Lola Kiepja grabó con Chapman numerosos cantos, insistiéndole cada vez en que no se los hiciera escuchar a los civilizados, porque estos se reirían, aunque el efecto que producen es precisamente el inverso: dejan triste y embobado. Los cantos, que son puramente vocálicos o sin acompañamiento de instrumentos, tienen, efectivamente, un efecto hipnótico, sin contar que poseen, además, un valor antropológico incalculable: son, como dice Chapman, los más antiguos de la humanidad conocidos hasta ahora, razón de sobra para apreciarlos, incluso si parecen muy ajenos a nuestro imaginario y a nuestras pautas sonoras. Las grabaciones pueden escucharse en el sitio Memoria Chilena, y uno muy bello se oye también en el documental que hizo la antropóloga con la realizadora Ana Montes: Los onas: vida y muerte en Tierra del Fuego (1977), cuyo guion también se reproduce en Fin de un mundo. El canto dice así: “Estoy aquí cantando, el viento me lleva, / estoy siguiendo las pisadas de aquellos que se fueron. // Se me ha permitido venir a la montaña del poder. // He llegado a la gran cordillera del cielo, / camino hacia la casa del cielo. // El poder de aquellos que se fueron vuelve a mí. / Yo entro en la casa de la gran cordillera del cielo. // Los del infinito me han hablado”.

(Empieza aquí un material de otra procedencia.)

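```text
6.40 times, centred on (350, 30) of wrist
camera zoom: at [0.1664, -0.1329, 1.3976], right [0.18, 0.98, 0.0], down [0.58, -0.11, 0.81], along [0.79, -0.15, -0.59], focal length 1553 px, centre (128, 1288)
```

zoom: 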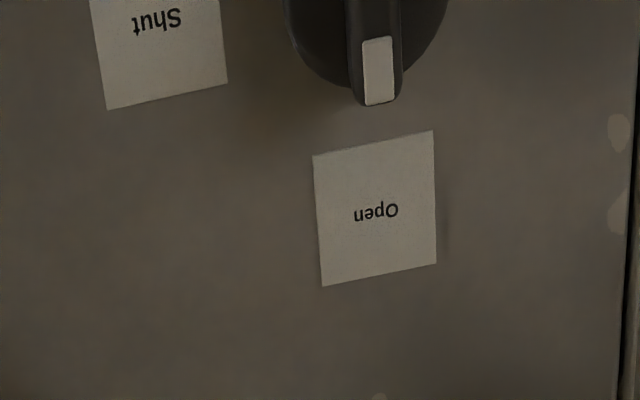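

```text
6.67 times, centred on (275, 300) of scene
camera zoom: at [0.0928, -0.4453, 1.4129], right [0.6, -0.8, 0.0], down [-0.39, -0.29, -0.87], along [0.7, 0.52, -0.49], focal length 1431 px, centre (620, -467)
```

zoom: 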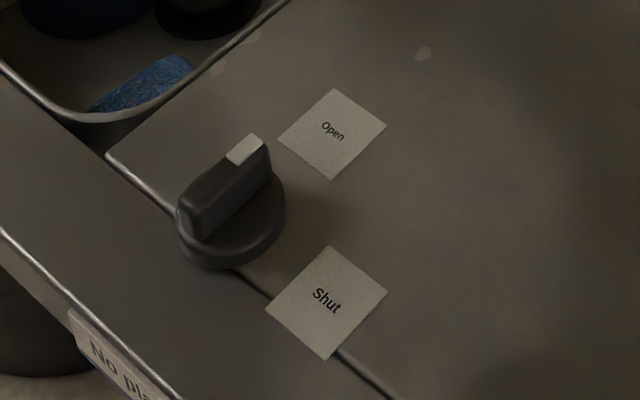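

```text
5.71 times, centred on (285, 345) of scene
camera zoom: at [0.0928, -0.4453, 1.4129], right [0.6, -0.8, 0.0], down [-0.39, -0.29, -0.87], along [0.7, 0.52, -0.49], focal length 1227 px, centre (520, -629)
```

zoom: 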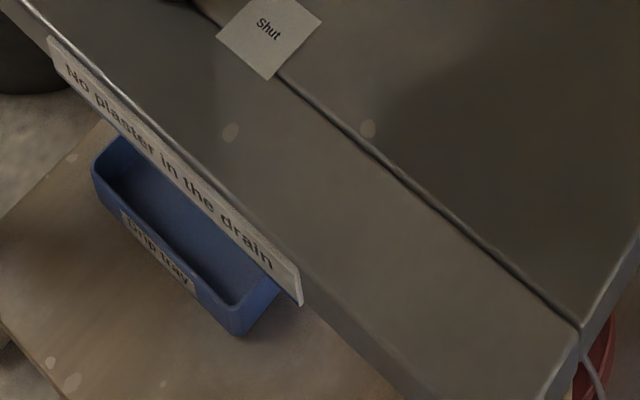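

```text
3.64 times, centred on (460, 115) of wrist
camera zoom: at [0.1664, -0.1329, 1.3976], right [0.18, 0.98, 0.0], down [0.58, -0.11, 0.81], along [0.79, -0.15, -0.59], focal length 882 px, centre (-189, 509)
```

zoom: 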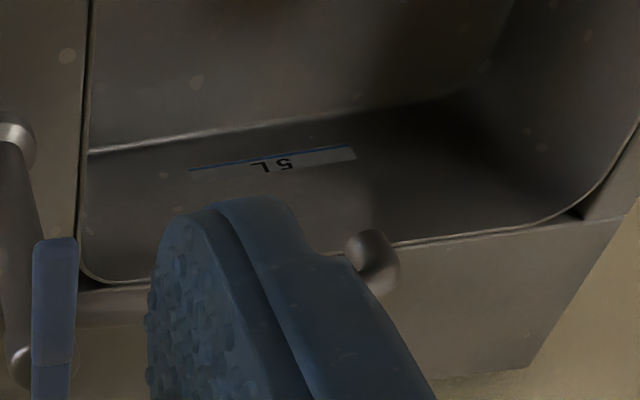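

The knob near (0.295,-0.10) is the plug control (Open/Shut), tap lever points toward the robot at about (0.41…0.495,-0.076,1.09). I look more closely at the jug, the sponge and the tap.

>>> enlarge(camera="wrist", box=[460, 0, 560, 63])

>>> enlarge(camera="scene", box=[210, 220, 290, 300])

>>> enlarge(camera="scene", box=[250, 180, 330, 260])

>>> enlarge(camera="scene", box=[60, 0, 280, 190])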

Buscando en internet otros datos sobre Chapman y estos cantos, descubro que el historiador Manuel Vicuña ya había escrito sobre su trabajo con Lola Kiepja en esta misma revista hace algunos años. El asunto no me desanima, al contrario, me siento acompañado, y además él destaca otras cosas, entre ellas una que yo no he puesto de relieve: “Entre los selk’nam —escribe Vicuña, glosando a Chapman—, los cantos se heredaban o eran de composición propia. Tenían dueño; también linaje. Nadie podía entonarlos sin la venia del pasado o la autorización del creador. Lola podía contravenir esa costumbre con el ánimo de rescatar las tradiciones antes de que se esfumaran”.

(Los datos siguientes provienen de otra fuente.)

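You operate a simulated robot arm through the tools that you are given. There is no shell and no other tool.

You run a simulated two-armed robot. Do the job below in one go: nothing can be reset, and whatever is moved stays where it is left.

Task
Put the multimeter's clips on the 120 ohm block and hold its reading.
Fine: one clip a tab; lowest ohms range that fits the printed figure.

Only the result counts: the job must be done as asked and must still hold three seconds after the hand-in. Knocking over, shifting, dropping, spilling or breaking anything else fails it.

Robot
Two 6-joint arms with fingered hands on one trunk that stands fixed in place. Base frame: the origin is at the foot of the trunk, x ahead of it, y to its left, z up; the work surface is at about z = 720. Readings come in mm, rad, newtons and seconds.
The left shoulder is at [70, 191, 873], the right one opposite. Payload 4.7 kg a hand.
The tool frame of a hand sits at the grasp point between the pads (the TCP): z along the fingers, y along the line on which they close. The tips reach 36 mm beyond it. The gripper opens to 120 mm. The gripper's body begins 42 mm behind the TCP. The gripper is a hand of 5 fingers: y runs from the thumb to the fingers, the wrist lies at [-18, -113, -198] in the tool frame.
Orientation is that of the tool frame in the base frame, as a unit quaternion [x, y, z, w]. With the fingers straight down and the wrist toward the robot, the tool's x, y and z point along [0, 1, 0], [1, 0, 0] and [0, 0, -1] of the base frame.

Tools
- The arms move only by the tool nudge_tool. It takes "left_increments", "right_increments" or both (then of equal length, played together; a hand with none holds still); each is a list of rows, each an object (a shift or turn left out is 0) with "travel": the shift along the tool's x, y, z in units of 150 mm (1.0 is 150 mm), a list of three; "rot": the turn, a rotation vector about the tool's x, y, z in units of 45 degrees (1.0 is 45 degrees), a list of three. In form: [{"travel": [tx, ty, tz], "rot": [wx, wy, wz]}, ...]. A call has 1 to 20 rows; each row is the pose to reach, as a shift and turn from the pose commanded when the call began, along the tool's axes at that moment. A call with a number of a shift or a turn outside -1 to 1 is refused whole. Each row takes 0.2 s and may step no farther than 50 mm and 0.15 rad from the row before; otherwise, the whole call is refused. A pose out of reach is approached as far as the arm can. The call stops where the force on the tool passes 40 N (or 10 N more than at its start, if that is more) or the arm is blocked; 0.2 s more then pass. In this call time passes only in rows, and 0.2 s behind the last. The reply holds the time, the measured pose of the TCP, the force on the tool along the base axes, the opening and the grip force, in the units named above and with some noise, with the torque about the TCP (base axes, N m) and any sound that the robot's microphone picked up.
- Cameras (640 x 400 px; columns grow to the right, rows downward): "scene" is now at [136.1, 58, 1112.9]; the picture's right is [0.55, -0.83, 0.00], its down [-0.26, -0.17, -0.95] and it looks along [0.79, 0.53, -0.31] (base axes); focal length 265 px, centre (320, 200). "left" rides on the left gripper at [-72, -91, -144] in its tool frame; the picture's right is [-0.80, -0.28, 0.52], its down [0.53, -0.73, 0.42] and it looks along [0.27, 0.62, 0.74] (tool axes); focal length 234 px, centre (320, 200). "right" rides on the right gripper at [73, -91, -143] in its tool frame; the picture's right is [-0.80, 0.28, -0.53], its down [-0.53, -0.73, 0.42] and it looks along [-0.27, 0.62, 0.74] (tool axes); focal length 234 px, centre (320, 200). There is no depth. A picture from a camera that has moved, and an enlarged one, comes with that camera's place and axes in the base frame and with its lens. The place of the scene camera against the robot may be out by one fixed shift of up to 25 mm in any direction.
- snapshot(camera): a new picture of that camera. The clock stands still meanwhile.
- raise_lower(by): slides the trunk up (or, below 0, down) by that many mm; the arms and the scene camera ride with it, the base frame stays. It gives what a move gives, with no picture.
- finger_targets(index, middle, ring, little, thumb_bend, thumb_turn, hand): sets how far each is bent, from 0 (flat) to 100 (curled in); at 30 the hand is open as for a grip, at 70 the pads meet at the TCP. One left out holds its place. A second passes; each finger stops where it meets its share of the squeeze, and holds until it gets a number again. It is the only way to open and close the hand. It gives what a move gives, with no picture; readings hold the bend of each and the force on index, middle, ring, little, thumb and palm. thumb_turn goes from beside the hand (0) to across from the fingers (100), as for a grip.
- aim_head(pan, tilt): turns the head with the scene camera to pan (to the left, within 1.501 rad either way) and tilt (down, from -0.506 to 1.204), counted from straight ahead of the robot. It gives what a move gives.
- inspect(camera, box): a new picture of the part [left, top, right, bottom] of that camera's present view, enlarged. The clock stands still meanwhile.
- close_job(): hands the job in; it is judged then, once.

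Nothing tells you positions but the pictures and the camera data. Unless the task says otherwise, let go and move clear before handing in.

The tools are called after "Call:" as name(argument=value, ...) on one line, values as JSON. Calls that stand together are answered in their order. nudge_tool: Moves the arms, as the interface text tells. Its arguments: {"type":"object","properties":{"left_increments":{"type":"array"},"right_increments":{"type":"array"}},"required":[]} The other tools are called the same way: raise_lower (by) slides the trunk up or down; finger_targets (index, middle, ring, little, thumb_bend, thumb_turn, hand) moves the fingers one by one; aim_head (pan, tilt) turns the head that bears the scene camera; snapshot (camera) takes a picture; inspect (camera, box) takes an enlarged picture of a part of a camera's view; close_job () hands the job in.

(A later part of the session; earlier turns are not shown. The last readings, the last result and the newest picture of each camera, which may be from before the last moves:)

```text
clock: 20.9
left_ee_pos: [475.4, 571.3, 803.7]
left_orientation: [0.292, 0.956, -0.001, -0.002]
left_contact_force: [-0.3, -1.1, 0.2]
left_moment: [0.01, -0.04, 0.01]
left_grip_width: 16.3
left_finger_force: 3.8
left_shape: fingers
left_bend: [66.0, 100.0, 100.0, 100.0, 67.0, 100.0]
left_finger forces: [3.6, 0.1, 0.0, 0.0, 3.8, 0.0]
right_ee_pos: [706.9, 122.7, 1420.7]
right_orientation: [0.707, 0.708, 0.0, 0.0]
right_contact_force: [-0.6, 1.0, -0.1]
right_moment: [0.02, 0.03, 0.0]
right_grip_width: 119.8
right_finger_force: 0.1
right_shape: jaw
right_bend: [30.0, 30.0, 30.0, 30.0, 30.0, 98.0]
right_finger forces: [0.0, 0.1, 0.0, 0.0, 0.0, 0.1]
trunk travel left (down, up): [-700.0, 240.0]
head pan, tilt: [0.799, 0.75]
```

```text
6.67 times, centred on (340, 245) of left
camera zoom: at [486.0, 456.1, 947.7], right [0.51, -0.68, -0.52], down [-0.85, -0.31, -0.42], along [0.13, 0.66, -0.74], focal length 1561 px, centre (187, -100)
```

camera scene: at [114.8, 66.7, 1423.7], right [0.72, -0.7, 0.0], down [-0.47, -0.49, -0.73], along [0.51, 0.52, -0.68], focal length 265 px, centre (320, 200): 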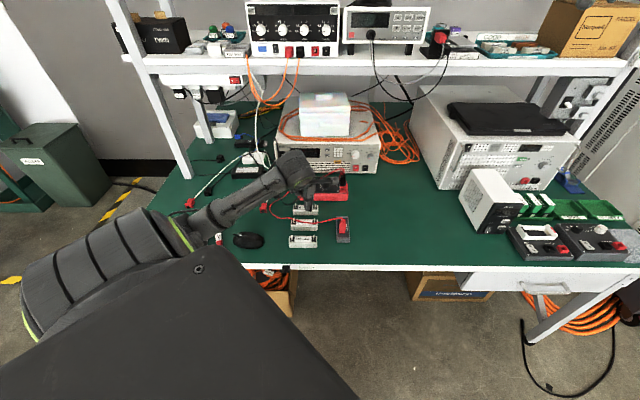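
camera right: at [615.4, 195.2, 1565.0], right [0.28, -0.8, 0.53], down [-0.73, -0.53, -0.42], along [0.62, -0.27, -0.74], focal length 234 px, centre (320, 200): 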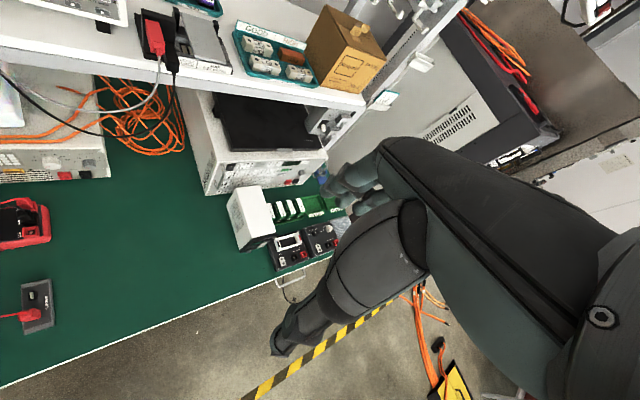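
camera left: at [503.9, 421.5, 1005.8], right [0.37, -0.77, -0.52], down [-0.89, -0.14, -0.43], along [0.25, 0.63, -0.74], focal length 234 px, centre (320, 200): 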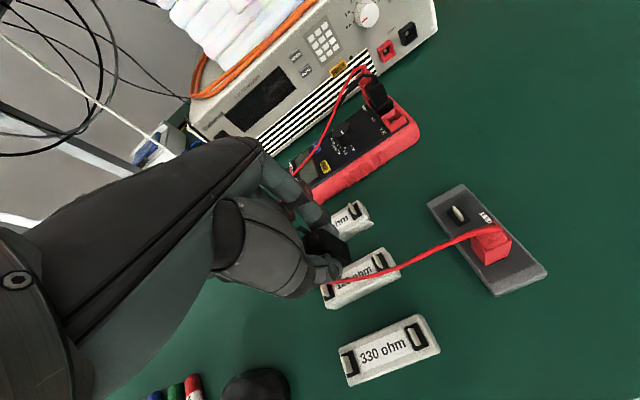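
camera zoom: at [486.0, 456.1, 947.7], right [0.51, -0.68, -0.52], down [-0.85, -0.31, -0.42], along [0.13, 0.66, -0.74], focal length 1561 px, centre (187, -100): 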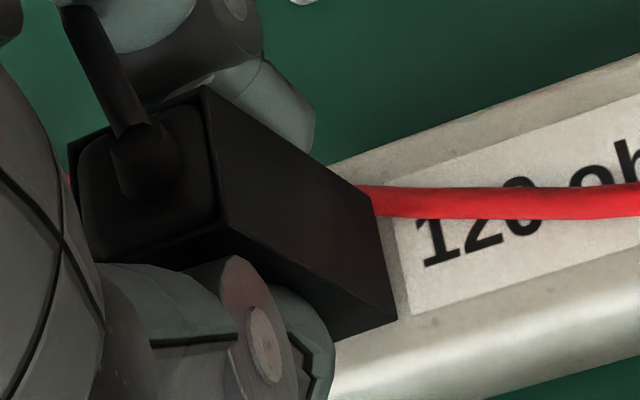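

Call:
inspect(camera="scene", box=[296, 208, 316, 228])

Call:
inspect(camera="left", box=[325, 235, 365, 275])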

Esta conciencia, “crepuscular” podríamos llamarla, es similar, pienso, a la que debieron tener los cantores y cantoras campesinas cuando le confiaron sus versos y canciones antiquísimas a Violeta Parra, que las reunió en sus Cantos folclóricos chilenos, salvándolos de ese modo del olvido, pero no de la entropía. Este libro, como el de Chapman, es otro “clásico del fin”, y ambos destacan el valor de unas tradiciones poéticas —indígena y popular— que no han gozado de toda la atención que se merecen, tal vez porque nuestra idea de cultura se ha configurado de espaldas al saber y la imaginación de los pueblos ancestrales y campesinos. No sé si en otro lugar de América haya sucedido lo mismo, pero al menos por aquí intuyo que la desatención ha sido crónica, que no hemos sabido valorar y convivir con las distintas tradiciones culturales que nos conforman. Bernardo Subercaseaux lo ha dicho muy bien en uno de sus artículos: Chile carece de una “cultura de pluralidad cultural”, pero nunca es tarde para construirla. Habría que comenzar, creo, por revisar algunos libros.